WHAT THE EXERCISE ASKS. How many lines in the listing below include the word "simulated"? Answer with the number and nothing else.

────────────────────────────────────────

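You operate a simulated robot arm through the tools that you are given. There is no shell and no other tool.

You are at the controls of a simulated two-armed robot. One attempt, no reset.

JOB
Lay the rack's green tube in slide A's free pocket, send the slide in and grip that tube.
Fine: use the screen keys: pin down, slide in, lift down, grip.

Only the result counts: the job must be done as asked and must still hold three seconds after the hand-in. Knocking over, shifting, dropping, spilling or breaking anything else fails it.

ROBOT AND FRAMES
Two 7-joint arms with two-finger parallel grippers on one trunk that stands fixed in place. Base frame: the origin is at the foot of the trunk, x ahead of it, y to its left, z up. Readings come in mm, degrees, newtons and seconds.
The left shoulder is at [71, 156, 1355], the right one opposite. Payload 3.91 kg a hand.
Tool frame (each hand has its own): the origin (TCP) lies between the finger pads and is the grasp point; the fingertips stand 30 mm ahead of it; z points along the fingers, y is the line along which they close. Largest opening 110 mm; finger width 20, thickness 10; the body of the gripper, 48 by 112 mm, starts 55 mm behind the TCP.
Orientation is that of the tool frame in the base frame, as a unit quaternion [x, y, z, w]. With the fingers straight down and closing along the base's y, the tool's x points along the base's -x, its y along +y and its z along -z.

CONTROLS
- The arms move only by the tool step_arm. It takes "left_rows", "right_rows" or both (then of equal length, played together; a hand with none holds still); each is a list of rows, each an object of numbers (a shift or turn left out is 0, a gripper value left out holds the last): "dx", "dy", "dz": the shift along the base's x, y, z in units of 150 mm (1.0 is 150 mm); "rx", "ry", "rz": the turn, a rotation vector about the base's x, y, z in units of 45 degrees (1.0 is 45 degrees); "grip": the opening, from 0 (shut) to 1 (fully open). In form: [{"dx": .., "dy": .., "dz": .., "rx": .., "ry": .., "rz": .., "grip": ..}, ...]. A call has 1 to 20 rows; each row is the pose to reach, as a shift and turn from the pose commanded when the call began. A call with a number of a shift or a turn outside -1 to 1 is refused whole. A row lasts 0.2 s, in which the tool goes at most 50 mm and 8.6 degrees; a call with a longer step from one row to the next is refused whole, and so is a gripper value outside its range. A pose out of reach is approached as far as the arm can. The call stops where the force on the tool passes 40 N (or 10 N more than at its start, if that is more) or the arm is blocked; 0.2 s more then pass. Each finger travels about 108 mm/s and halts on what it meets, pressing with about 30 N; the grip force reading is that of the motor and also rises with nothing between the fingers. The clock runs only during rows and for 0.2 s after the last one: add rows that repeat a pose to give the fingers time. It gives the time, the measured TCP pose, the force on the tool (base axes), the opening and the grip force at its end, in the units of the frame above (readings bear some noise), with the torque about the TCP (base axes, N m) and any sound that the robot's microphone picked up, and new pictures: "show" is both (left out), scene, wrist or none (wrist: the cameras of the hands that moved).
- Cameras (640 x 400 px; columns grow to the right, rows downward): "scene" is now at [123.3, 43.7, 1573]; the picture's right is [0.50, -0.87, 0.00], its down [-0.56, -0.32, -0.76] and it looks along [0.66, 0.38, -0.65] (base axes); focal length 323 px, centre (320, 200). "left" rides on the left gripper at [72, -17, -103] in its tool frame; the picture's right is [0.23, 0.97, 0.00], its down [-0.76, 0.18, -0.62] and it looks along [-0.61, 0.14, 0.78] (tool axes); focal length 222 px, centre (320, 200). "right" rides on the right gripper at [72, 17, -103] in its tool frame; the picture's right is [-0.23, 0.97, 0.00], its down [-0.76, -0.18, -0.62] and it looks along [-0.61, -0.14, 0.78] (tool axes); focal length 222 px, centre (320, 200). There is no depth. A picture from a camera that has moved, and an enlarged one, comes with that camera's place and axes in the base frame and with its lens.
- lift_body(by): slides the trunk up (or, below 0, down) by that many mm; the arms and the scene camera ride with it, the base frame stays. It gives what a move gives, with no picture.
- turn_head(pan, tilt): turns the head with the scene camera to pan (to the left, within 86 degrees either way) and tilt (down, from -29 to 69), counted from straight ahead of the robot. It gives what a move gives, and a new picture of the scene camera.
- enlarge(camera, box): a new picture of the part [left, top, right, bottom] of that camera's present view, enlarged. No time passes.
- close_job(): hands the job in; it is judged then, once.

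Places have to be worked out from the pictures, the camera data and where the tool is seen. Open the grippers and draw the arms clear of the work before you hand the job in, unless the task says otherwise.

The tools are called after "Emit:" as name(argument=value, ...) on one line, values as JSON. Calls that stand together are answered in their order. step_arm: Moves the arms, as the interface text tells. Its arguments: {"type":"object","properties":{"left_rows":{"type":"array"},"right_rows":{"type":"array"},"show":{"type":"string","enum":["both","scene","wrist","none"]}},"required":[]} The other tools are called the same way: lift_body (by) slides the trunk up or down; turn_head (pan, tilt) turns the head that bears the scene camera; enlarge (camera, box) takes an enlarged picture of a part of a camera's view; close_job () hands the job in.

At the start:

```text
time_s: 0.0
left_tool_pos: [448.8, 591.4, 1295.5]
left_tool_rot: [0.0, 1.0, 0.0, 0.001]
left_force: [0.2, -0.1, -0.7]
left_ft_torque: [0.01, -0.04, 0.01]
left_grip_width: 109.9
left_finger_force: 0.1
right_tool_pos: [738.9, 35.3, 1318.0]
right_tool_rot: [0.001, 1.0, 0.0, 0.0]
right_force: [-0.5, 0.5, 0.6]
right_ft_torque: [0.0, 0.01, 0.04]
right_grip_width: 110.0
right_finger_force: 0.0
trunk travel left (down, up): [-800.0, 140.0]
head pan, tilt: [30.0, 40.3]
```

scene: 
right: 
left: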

────────────────────────────────────────

RESULT OF THIS EXERCISE. 2